Intern Insider: Student Lives the ‘Hollywood Life’

It’s not that she isn’t used to navigating big cities. She grew up in South Barrington, Ill., a suburb of busy Chicago. It’s not that she can’t be away from home. She and her parents are separated by almost 850 miles when she’s taking classes at Elon.

Sophomore journalism major Taylor Madaffari works for both the editorial and marketing sides of Hollywood Life magazine.
Still, sophomore journalism major Taylor Madaffari is a confessed homebody, who relies on her family for support. So heading out to Los Angeles for a two-month internship experience as part of the initial Elon in Los Angeles program this summer was daunting.

But, Madaffari says, the trek west has helped her become more self-supporting.

“This even moreso than my first year of college made me super independent,” Madaffari says. “I’ve been going out on my own. It’s been a real growing experience. I’ve had some wonderful opportunities, and I look forward to having some more.”

One of those “wonderful opportunities” has been her internship with Hollywood Life magazine, a quarterly publication that covers the happenings in Hollywood and sponsors three different awards shows—the Young Hollywood Awards, the Style Awards and the Breakthrough Awards.

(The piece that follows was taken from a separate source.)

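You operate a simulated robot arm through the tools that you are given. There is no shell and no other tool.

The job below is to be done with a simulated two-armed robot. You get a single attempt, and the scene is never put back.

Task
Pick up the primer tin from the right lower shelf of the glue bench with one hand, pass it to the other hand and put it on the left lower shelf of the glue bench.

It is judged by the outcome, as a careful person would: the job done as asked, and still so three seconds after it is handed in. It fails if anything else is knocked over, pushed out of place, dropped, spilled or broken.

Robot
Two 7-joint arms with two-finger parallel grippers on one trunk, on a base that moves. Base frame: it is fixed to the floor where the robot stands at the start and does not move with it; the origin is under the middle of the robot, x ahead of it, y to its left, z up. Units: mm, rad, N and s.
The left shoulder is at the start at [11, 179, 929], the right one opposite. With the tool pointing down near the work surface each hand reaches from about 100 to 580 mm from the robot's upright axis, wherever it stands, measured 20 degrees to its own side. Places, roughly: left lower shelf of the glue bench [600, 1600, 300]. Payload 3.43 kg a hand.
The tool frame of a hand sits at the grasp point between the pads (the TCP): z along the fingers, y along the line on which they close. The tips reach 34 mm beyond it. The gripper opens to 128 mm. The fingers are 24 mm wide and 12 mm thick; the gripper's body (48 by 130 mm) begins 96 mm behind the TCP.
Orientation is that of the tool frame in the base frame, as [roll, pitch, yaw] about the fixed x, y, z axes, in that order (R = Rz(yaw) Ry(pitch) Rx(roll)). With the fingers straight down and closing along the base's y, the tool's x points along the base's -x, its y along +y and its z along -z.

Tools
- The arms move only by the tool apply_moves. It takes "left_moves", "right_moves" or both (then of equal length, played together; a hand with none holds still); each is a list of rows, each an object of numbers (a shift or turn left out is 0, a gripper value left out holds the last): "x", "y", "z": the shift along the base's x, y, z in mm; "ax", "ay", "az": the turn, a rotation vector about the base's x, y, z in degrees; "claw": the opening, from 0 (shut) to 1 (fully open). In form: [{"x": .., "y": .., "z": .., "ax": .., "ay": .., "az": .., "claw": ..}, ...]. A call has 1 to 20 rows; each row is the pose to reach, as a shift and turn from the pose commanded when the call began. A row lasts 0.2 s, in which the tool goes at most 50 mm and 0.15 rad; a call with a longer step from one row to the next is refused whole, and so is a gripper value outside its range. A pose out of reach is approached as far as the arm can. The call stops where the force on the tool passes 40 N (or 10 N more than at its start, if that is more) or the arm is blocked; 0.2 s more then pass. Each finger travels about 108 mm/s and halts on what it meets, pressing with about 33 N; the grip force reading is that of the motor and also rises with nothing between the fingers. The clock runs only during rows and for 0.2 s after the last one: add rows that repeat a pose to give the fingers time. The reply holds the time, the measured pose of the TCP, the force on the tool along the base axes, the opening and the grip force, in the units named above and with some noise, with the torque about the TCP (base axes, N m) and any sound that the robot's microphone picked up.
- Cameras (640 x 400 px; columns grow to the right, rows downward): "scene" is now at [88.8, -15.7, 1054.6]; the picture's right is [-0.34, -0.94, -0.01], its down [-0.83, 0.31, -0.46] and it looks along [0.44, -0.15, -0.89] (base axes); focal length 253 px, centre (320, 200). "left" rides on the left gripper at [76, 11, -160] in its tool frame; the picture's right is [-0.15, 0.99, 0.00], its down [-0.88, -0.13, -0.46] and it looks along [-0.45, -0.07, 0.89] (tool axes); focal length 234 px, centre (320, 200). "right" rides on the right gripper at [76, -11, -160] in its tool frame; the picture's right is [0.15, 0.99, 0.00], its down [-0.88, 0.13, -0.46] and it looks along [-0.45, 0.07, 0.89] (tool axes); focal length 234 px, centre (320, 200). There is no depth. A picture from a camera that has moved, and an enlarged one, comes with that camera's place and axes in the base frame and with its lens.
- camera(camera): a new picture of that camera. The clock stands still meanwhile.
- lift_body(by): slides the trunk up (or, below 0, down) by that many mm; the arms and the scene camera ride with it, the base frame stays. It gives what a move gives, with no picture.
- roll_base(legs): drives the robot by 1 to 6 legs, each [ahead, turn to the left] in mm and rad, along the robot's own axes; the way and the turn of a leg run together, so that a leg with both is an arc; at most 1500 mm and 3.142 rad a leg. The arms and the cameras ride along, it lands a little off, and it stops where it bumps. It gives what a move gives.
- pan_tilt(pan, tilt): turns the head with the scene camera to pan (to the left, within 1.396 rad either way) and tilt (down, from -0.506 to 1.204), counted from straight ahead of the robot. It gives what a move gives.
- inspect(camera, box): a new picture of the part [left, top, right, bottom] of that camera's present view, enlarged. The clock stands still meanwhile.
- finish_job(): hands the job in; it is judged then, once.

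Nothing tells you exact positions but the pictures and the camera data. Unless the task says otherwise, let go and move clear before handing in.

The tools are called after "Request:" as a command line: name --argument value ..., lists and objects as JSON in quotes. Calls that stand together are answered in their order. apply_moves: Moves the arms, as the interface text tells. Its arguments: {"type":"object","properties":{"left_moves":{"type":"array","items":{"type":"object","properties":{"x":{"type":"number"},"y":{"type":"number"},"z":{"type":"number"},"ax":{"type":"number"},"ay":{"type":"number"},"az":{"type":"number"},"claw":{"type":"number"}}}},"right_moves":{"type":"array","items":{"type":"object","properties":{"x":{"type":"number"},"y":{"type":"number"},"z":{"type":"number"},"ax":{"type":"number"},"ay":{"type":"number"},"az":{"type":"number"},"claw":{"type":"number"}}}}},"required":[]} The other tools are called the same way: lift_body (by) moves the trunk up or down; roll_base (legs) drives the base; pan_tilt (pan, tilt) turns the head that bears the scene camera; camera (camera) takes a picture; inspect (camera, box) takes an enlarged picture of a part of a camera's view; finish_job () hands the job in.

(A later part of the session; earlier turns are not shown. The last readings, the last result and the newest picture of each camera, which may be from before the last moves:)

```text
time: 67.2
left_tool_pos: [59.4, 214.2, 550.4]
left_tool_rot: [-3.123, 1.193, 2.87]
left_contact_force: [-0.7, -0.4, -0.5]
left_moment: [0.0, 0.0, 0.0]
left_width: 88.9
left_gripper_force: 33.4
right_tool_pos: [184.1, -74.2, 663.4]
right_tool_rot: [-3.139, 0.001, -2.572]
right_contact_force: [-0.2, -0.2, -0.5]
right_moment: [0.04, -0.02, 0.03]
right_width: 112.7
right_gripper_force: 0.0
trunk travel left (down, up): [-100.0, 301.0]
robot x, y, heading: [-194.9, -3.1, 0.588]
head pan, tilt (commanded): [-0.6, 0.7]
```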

As an intern, Madaffari works for both the marketing and editorial departments. She does substantial research and in-person promotion, but she also received the opportunity to write a brief feature about local artist Daniel Maltzman that will run in the fall edition of the magazine.

“I loved him, and I loved his studio,” Madafarri says. “I didn’t want to leave. It was really interesting, but it was so exciting.”

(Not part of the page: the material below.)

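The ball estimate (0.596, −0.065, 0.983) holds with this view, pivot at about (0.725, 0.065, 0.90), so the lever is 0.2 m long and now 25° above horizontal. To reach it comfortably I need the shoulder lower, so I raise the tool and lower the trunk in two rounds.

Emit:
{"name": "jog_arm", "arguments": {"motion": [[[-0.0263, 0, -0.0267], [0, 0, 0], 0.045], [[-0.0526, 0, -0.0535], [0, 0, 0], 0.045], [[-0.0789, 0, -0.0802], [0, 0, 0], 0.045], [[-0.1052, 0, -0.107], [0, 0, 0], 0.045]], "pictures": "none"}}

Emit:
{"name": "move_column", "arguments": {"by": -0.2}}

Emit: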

Madaffari says she found her internship with Hollywood Life before she left for Los Angeles, but she didn’t interview for the job until she had landed in L.A. In fact, the process of applying for and being accepted to Hollywood Life proved fairly simple.

“My interview was not really an interview,” Madaffari says. “It was, you already have (the internship). We’re going to tell you what you’re going to do. When do you want to start?

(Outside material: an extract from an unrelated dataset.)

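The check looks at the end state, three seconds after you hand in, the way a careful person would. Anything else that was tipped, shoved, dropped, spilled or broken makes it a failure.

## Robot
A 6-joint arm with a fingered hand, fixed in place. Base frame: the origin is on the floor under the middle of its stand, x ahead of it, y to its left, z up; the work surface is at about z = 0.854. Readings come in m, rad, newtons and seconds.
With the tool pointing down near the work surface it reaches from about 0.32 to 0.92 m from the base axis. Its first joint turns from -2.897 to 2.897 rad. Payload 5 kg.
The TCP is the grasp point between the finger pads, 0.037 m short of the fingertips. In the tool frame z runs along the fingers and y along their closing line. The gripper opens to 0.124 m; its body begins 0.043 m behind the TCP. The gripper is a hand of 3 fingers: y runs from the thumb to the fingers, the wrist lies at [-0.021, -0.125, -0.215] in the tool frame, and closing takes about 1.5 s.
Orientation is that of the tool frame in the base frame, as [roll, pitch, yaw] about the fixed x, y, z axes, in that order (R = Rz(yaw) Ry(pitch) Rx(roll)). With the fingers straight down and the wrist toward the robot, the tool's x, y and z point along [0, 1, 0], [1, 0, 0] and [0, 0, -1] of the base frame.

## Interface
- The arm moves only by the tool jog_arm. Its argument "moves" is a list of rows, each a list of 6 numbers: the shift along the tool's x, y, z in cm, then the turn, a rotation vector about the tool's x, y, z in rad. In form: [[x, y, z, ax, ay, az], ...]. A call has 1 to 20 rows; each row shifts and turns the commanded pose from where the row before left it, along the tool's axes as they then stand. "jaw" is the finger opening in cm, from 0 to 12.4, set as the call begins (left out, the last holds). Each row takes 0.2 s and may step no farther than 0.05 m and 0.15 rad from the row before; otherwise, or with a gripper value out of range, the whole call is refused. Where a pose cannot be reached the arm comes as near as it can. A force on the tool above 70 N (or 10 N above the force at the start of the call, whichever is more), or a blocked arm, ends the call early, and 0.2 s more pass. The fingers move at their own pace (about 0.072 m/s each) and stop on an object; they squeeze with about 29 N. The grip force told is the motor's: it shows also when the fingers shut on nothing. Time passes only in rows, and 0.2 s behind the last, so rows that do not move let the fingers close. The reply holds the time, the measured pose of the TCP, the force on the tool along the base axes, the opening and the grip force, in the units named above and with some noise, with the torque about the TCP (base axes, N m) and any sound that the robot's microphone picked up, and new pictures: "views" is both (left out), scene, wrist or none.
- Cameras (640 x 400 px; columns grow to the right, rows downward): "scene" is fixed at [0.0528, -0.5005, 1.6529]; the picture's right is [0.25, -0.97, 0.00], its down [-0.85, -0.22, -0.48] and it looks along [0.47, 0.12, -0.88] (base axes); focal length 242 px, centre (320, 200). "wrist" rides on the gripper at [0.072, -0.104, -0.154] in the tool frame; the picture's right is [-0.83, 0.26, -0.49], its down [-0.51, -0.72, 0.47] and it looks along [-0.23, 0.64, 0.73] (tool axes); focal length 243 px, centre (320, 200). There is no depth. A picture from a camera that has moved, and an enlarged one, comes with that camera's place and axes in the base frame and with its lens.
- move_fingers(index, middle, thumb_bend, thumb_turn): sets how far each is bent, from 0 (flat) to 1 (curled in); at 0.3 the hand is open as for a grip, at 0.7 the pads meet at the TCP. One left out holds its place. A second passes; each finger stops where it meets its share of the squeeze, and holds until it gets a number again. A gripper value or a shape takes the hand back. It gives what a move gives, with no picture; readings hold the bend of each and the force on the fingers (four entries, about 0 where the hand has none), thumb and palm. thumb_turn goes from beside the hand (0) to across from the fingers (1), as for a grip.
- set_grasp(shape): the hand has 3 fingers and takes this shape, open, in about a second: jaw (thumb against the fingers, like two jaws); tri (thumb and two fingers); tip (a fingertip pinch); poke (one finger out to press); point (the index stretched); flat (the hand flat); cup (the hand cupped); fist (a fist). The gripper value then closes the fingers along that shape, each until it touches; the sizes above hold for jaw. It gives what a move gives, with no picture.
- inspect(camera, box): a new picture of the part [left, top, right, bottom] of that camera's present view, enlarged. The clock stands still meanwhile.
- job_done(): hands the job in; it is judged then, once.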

“So I knew at my interview, so it wasn’t like I got exciting news, but I was excited when they told me.”

Her supervisor has been so pleased with her work thus far—and with the feature she wrote—that Madaffari will be given another story assignment, and she’ll get to attend a photo shoot for a young starlet feature in the magazine. She credits her fast start to the lessons she learned in her Media Writing class.

“Media Writing really taught me a lot,” she says, “because I’ve always been wordy in my writing. Media Writing helped tone it down.”

Madaffari says her ultimate career goals are to freelance for National Geographic (“That’s a dream. That would be exciting.”) or to write a regular column for a magazine, so she says she hopes the internship will provide her with invaluable writing experience and useful information on how a magazine operates.

But she’s also interested in acting, so living in Los Angeles, while an intimidating prospect a month ago, has been a lively and exciting—if not distant—enterprise for Madaffari.

“I feel like everyone I meet is important, looks important or wants to be important,” she says. “And I feel like everyone I know is pseudo-famous or close to being famous or knows someone who is famous. I feel like I’m so close.

“I really love acting, and I would love to do that, too, because I love writing and acting. I wouldn’t mind being an actress, so either way I’ll be starving.”

Intern Insider will run one to two times a week during the summer and will feature brief stories about some of the interns from the School of Communications.

Madaffari is now enjoying her time away from home.